Euromax is also pleased to announce that it has closed its previously announced concurrent financing (the Concurrent Offering and, together with the Private Placement, the Transaction), on the same terms as the Private Placement, of 17,641,037 Units for gross proceeds of CAD$1,102,564.80 (USD$828,000). Martyn Konig, a director and insider of the Company, today acquired 6,988,237 Units for aggregate gross proceeds to the Company of USD$328,000.

As previously announced, in connection with the closing of the Private Placement, the Company and Galena have amended their existing ancillary rights agreement dated April 10, 2018, pursuant to which Galena has been granted the right to nominate two additional directors of the Company's board of directors (the Board) (for four directors in total) for such time as it (collectively with its affiliates) holds greater than 20% of the Company's issued and outstanding Common Shares (calculated on a fully diluted basis). The Company has also amended the off-take agreement entered into on April 6, 2018 with Trafigura such that Trafigura will have 100% ownership of the sale of copper concentrate produced at Ilovica-Shtuka.

As a result of the closing of the Transaction, Galena will hold 176,008,640 Common Shares and 176,008,640 Warrants, representing 53.11% of the issued and outstanding Common Shares on a non-diluted basis and 69.38% on a partially diluted basis.
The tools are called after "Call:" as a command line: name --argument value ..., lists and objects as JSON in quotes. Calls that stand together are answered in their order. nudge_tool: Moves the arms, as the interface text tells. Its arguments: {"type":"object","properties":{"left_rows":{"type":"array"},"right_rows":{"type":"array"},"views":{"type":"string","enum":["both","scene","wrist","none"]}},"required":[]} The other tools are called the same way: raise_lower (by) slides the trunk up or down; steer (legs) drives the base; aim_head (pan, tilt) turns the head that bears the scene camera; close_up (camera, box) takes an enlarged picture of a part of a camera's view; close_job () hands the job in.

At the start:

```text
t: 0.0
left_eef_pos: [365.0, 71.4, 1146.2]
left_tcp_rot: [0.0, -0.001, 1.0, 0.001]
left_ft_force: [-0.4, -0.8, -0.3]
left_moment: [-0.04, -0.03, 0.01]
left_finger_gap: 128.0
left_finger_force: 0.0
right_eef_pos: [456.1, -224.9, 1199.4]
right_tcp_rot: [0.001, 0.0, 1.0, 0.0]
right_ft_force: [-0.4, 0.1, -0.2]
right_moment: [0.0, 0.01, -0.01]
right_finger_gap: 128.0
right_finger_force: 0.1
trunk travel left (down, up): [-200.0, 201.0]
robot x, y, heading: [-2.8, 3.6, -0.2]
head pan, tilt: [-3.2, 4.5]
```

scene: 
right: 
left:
An early warning report will be filed with the applicable securities regulators in connection with Galena's acquisition of Common Shares, and a copy of such report will be available on SEDAR at

As a condition to closing the Private Placement, the Company has entered into agreements with each of the European Bank for Reconstruction and Development (EBRD) and CC Ilovitza Limited (CC) to, amongst other things: (i) extend the maturity date of the Debentures to February 28, 2021, (ii) revise the conversion price in respect of the principal, accrued interest, and applicable fees owing under the Debentures to CAD$0.15 per Common Share, (iii) reduce the interest rate owing under the Debentures from 20% to 7% per annum (compounding annually) effective March 31, 2019, and (iv) waive any pre-emptive or participation rights EBRD and CC may have with respect to the Private Placement.

Pursuant to Section 604(e) of the Toronto Stock Exchange (TSX) Company Manual, the Company has been approved by the TSX for an exemption from shareholder approval requirements, on the basis of financial hardship. In connection therewith, and as disclosed by the Company in its February 12, 2019 press release, the TSX has placed Euromax under remedial delisting review, which is normal practice when a listed issuer relies on the Section 604(e) financial hardship exemption. The Company has 120 days from the date of notification to regain compliance with the TSX's continued listing requirements.
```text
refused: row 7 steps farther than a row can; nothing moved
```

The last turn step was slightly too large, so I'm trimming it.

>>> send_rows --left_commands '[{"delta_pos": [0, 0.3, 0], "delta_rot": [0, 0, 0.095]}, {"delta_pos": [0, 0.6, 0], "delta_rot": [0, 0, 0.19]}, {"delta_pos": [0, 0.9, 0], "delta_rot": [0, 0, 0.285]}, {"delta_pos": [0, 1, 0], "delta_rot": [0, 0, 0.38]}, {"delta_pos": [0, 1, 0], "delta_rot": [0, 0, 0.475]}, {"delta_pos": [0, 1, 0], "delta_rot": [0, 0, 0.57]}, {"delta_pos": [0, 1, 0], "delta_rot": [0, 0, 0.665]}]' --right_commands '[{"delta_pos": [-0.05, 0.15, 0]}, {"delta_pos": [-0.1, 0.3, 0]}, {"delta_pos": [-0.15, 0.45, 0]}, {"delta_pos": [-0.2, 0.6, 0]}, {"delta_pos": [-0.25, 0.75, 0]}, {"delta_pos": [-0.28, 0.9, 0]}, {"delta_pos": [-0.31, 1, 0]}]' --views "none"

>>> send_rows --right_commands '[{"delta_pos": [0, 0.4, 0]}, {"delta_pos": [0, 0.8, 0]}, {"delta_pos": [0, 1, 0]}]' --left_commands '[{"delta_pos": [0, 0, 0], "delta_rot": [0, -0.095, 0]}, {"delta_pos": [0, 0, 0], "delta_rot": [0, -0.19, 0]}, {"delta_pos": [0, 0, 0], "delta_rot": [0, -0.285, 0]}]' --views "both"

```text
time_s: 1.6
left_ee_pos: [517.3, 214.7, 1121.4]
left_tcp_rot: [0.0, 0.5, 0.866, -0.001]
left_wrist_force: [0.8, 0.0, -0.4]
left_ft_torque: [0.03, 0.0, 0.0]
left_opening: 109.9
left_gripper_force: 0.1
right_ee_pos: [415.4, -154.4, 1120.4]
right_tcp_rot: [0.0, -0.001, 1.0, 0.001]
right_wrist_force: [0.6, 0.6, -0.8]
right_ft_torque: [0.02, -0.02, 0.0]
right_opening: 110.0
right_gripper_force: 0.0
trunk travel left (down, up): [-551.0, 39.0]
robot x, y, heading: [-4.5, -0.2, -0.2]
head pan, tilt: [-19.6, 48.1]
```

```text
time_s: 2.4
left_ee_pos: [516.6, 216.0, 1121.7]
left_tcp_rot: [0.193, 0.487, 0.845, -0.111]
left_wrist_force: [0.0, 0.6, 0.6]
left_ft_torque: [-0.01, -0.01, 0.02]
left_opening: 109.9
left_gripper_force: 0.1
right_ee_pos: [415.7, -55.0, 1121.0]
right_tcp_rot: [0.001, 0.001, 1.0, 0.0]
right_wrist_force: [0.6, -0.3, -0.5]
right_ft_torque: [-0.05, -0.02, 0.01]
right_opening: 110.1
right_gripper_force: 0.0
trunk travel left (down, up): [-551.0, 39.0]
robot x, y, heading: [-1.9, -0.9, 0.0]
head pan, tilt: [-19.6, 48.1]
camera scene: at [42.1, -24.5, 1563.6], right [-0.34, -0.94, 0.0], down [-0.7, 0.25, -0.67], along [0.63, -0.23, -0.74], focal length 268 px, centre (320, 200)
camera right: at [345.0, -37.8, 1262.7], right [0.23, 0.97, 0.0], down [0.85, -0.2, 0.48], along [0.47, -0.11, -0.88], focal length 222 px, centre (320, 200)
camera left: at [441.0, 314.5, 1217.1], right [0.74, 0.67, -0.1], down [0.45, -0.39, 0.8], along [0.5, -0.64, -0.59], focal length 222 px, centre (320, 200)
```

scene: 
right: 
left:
The securities issued pursuant to the Transaction will be subject to a four month hold period from the date of closing in accordance with applicable Canadian securities laws.
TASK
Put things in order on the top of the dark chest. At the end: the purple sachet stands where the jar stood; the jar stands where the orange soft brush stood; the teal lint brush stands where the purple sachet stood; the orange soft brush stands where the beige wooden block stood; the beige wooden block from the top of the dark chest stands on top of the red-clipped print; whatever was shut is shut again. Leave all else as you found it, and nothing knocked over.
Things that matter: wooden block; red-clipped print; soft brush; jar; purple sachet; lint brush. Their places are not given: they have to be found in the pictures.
About Euromax Resources Ltd.

Euromax is a minerals development company whose corporate strategy is centered on the development of the Ilovica-Shtuka Project, the company's core copper and gold development project located in North Macedonia. Euromax, through its local subsidiaries, has been involved in the exploration and development of a number projects in south-eastern Europe since January 2011.

About Galena Resource Equities Limited

Galena Resource Equities Limited is a wholly-owned subsidiary of Galena Asset Management S.A. and its principal business is to investment in equity and debt in late stage small and mid-sized companies in development or expansion phase across the natural resources and mining sector.

About Galena Asset Management S.A.

Galena Asset Management S.A. (Galena Asset Management) is the wholly-owned investment arm of the Trafigura Group, a world leading commodity trading firm, and is authorized and regulated by the Swiss Financial Market Supervisory Authority (FINMA). For more than a decade Galena Asset Management has operated at the intersection of financial and physical commodity markets, enabling leading institutional investors to access investment opportunities alongside the Trafigura Group through funds or managed accounts. Galena Asset Management's portfolio management specialists have built considerable experience in metals, minerals, oil, shipping and infrastructure. Galena Asset Management acts independently, but derives significant benefits from its relationship with Trafigura, its principal anchor investor.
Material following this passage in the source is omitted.